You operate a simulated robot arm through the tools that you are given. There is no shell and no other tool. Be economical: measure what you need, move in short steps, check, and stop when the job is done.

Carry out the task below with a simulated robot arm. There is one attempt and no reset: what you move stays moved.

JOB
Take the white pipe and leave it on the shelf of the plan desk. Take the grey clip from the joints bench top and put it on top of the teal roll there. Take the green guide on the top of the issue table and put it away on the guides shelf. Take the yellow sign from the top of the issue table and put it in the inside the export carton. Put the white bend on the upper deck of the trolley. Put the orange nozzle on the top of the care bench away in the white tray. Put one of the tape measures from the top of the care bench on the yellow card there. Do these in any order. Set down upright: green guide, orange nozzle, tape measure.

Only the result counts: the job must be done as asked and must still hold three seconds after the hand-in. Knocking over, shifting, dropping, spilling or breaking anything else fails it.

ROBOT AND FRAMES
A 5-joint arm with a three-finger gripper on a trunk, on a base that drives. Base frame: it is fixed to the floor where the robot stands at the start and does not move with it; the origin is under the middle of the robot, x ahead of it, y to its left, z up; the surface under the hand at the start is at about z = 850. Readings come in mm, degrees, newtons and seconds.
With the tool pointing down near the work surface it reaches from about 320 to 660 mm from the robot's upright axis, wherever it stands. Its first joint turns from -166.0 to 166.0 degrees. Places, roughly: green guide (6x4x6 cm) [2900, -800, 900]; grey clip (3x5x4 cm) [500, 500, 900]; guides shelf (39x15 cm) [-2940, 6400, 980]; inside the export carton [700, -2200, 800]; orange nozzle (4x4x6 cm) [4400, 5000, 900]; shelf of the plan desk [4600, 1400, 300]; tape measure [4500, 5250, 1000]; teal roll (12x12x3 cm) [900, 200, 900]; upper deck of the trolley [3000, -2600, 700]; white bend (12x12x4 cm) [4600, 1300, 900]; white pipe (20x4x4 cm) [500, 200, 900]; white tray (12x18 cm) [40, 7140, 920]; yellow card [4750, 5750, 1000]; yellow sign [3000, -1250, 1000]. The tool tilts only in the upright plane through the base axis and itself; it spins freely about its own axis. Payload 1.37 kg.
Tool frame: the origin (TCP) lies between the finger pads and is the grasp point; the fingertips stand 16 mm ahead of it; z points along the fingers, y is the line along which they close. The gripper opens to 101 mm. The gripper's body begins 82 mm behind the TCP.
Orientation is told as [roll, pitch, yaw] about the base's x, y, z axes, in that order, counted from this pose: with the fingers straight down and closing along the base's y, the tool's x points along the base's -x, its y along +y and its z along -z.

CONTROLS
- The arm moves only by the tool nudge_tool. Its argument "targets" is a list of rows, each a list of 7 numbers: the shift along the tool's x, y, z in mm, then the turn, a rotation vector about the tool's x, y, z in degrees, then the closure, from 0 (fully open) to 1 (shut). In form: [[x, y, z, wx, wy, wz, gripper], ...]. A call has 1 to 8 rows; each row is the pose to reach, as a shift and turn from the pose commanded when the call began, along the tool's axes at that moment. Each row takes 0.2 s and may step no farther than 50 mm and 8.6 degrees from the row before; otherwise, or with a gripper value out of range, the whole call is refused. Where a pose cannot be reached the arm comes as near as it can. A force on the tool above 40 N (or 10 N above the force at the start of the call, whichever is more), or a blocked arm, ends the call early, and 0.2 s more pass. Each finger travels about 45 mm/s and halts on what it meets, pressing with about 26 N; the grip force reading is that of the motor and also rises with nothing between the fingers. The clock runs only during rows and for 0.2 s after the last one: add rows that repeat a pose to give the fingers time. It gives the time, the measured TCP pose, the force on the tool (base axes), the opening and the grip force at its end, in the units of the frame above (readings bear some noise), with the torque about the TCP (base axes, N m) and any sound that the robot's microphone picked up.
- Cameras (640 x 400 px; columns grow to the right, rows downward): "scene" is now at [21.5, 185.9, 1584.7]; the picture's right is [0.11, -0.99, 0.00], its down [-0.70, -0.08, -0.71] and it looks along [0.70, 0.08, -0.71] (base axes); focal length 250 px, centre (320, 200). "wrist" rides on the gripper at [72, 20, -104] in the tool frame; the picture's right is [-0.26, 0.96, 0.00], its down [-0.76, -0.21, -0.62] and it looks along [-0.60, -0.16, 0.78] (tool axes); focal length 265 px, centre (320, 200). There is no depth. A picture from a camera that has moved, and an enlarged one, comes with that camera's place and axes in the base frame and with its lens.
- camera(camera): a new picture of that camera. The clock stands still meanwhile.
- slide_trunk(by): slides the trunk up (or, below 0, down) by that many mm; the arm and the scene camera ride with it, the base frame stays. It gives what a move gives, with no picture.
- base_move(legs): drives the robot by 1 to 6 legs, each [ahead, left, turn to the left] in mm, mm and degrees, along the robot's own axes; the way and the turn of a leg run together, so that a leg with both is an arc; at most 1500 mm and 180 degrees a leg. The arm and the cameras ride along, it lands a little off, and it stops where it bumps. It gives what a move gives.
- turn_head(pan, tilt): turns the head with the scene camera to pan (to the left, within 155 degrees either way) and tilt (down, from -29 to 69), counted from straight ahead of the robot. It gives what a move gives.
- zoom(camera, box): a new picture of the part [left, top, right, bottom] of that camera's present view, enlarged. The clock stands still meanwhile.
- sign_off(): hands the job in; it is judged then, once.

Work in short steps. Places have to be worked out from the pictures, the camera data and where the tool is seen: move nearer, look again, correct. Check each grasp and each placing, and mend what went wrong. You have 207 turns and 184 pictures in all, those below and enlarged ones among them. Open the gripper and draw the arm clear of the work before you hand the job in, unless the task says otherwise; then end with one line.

# Quoted passage

JAMMQ Makes A List

You read that right. I’m gonna make a list. People love lists, and I’m not above giving the people what they want. I love my peoples. So I’m making a list.

Here’s a list of five players on the Mets who I like. Oh, I bet you thought we were gonna be all negative here at The Mets Are Better Than Sex but no, no- we are gonna keep it positive and make a list of the five players we like on what is otherwise a god-awful, uninspiring team to watch.

Five Players JAMMQ Likes:

1. Carlos Beltran

You read that right you racist bastard. Carlos Beltran is one of the players I like. Sure, sometimes he stands at homeplate taking called strikes like he’s a wax sculpture. Sure, sometimes he drops bunts in the most inappropriate of situations. Sure, he plays a deeper than you’d like centerfield. Sure, he’s fragile. Sure, he’s not hitting homeruns like his bloated contract dictates he should. But while you sit on your couch drinking Budweiser(or Pedia light, for the gay among us) Beltran is in the lineup almost every day that he’s not getting his nails done. He plays a sick centerfield which can’t really be appreciated on television because you have no idea how far the guy is running to get to balls that your fat ass couldn’t catch if you had a car and a 20 minute head start. He’s got the strongest, most accurate arm of any player ever to wear a Met uniform, and if he wasn’t on such an awful team people wouldn’t be so hard on him. Go head, Carlos. Get those nails did, and those highlights done. We be going to Sofrito tonight, papi!

# Requests
A) Show the exact text of the quoted passage starting from "JAMMQ Makes A" and stopping at the end of "making a list.".
B) Take up the quoted passage again after its last words.

# Replies
A)
JAMMQ Makes A List

You read that right. I’m gonna make a list. People love lists, and I’m not above giving the people what they want. I love my peoples. So I’m making a list.

B)
2. Ryan Church

People are all giddy about how the Lastings Milledge trade has turned out, but I still maintain it’s too early to pass judgment on that one. However, it is clear that without Ryan Church the Mets would suck twenty times worse this year than they already do. Church has managed to not strike out 8 million times this season like I predicted, and has hit pretty damn good. Because he plays so hard he’s given himself two concussions this year, and has given Carlos Delgado another exhibit to point to when Delgado makes his pitch as to why the game is best played with only 15 percent effort. Delgado get his uniform dirty? Pfft, forget that! But Church has killed brain cells, dead. Sorry, buddy. Maybe if you were on a better team none of this would have happened.

3. Brian Schneider

Another plus from the Milledge trade. Schneider actually hit a little bit early in the season. He’s passed more balls this season than a fluff girl in a bukkake film, but I still feel confident when he’s behind the plate catching Mike Pelfrey or Oliver Perez that those guys aren’t gonna totally suck. Ramon Castro and his huge head do not instill such confidence. Schneider seems like one of those high I.Q. ball players that every team needs and the Mets lack. I bet you this guy talks a lot of smack behind the plate to opposing hitters. Think of the Jake Taylor character in the film Major League. Besides, that catcher’s mask is mad cool.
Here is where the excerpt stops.